Arm Holdings announced the AGI CPU on March 24 — its first production silicon in 35 years — and the announcement came with a $15 billion pitch. The market responded with a more skeptical answer.
Arm CEO Rene Haas projected that the new chip business would generate $15 billion in annual revenue by 2031, roughly 60 percent of the company's total revenue target that year. The company already has $1 billion in customer commitments for 2028, expected to double annually through 2030. The market responded the next trading day: Arm's stock surged 20 percent intraday on March 25 before closing up 16 percent, adding $23 billion in market value.
But apply a multiple of four times sales — broadly in line with the average of chipmaking peers Nvidia, AMD, Intel, and Broadcom for 2030 — and the market's valuation bump only bakes in an extra $6 billion of incremental revenue. That is less than half of the $15 billion goal. The market is telling Haas to dial back his optimism, even as it rewards the ambition.
The disconnect is the story.
The chip itself is real. Arm built a 136-core CPU on TSMC's 3nm process with Neoverse V3 cores, targeting 300W thermal design. Meta is the lead customer and co-developer. OpenAI, SAP, Cerebras, Cloudflare, F5, SK Telecom, and Rebellions are listed as early customers, with commercial systems from Lenovo, Supermicro, and ASRockRack. The customer list is notable: these are companies that also license Arm's architecture — meaning Arm is now selling finished silicon to businesses it has historically depended on as royalty clients.
That tension — licensor competing with licensees — is the part of this story that holds up. For 35 years, Arm operated as a neutral infrastructure provider. The AGI CPU ends that positioning. Broadcom, Marvell, Nvidia, AWS, Azure, and Google Cloud all appeared in recorded support videos during the keynote, which suggests the ecosystem either believes the market is large enough to absorb a new competitor, or sees strategic value in validating the CPU demand thesis even as a new rival enters. Probably both.
The competitive landscape reinforces the bet. Nvidia launched the standalone Vera CPU at GTC this month, positioned for agentic orchestration. AMD's EPYC Venice brings 256 Zen 6 cores on a two-nanometer process with a claimed 70 percent generational performance improvement. Intel's Clearwater Forest packs 288 cores on its 18A process. Qualcomm is re-entering the server market. The CPU market has not been this contested in two decades.
What does not hold up as cleanly is the infrastructure prophecy. The argument that agentic AI will drive a fourfold increase in CPU demand per gigawatt is coherent, and Intel and AMD have both signaled CPU price increases of up to 15 percent starting this month — which suggests supply constraints are real. But the agentic adoption curves that would validate Arm's $15 billion projection are assumptions, not data. Enterprises are only beginning to deploy agentic workflows at scale, and the CPU-to-GPU ratio changes that Arm is betting on have not yet been measured in production environments.
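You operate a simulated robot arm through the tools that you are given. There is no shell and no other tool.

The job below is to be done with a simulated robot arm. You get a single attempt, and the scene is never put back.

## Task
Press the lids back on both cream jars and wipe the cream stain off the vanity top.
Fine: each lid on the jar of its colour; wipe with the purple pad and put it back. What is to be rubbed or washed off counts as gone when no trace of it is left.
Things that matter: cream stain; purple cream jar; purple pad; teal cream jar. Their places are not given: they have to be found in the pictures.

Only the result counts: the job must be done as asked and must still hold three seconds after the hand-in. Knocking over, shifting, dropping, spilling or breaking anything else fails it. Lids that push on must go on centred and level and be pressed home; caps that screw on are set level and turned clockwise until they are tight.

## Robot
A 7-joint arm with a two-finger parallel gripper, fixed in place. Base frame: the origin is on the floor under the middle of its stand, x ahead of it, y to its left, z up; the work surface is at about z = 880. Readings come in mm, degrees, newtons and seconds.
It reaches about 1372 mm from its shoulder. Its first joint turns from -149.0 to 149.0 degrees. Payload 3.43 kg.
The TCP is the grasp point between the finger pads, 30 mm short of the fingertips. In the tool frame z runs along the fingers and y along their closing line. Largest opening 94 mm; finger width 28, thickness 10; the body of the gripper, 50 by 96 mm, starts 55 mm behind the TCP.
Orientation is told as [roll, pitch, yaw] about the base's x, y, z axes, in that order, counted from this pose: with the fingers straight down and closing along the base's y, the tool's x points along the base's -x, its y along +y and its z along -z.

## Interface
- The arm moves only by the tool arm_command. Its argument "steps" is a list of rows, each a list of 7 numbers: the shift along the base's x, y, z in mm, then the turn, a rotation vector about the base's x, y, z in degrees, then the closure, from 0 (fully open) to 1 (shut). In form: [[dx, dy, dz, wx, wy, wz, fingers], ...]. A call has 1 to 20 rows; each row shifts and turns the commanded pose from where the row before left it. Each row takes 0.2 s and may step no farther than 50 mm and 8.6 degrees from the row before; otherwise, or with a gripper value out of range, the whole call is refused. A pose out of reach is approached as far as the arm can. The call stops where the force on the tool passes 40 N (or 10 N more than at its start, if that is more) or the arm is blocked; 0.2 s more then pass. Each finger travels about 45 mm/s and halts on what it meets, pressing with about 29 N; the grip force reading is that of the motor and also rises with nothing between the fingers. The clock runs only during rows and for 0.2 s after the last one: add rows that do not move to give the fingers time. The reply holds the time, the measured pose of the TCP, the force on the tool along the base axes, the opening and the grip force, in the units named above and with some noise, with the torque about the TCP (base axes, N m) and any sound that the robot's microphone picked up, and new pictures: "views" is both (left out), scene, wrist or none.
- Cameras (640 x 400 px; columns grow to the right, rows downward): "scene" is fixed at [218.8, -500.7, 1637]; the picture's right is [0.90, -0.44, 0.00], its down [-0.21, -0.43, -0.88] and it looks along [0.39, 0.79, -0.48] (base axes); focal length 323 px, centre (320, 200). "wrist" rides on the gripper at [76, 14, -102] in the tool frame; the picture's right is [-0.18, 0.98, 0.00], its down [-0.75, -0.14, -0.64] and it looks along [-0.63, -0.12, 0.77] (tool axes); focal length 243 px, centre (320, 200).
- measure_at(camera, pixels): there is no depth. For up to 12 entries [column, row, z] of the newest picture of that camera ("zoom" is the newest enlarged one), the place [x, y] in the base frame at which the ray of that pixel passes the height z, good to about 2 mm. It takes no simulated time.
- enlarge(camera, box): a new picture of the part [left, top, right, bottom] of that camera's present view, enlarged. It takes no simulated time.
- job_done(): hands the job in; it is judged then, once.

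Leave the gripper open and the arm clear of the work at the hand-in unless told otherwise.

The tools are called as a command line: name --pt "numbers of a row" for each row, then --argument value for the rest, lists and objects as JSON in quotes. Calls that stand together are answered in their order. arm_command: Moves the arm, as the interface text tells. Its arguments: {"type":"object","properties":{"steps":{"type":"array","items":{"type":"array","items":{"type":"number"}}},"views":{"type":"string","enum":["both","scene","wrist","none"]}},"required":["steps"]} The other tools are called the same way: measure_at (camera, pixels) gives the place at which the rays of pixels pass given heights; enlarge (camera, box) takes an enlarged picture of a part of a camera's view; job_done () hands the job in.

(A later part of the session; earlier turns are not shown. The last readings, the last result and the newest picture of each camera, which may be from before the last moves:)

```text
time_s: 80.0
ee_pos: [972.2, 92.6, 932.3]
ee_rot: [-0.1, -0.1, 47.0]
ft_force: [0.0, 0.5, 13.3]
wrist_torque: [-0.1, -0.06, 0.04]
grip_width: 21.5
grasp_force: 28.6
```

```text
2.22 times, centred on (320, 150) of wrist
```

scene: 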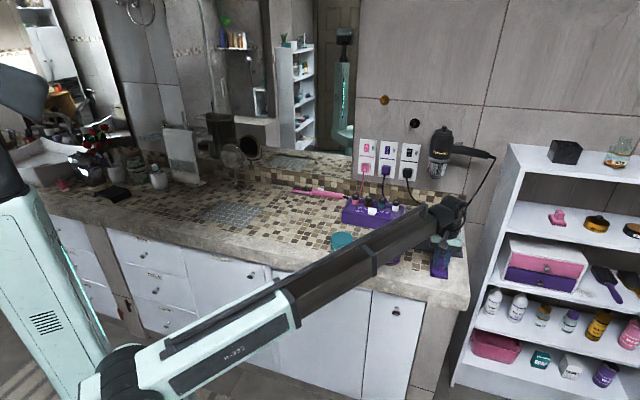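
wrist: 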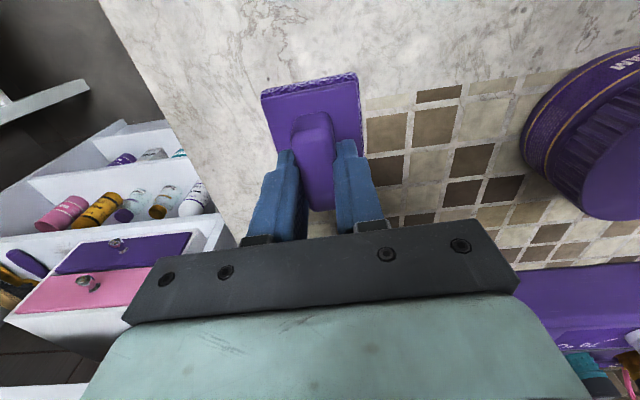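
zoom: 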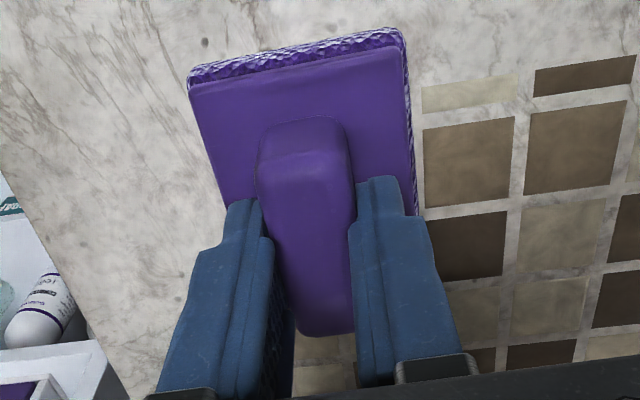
The market is pricing Arm's ambition accordingly. $6 billion of incremental revenue — not $15 billion. That gap is not a failure of imagination. It is a rational discount for execution risk on a product that has not shipped yet, in a market that has not yet materialized, against competitors who have been building server CPUs for decades.
Arm is making a real bet. The question is whether the market is right to be this skeptical.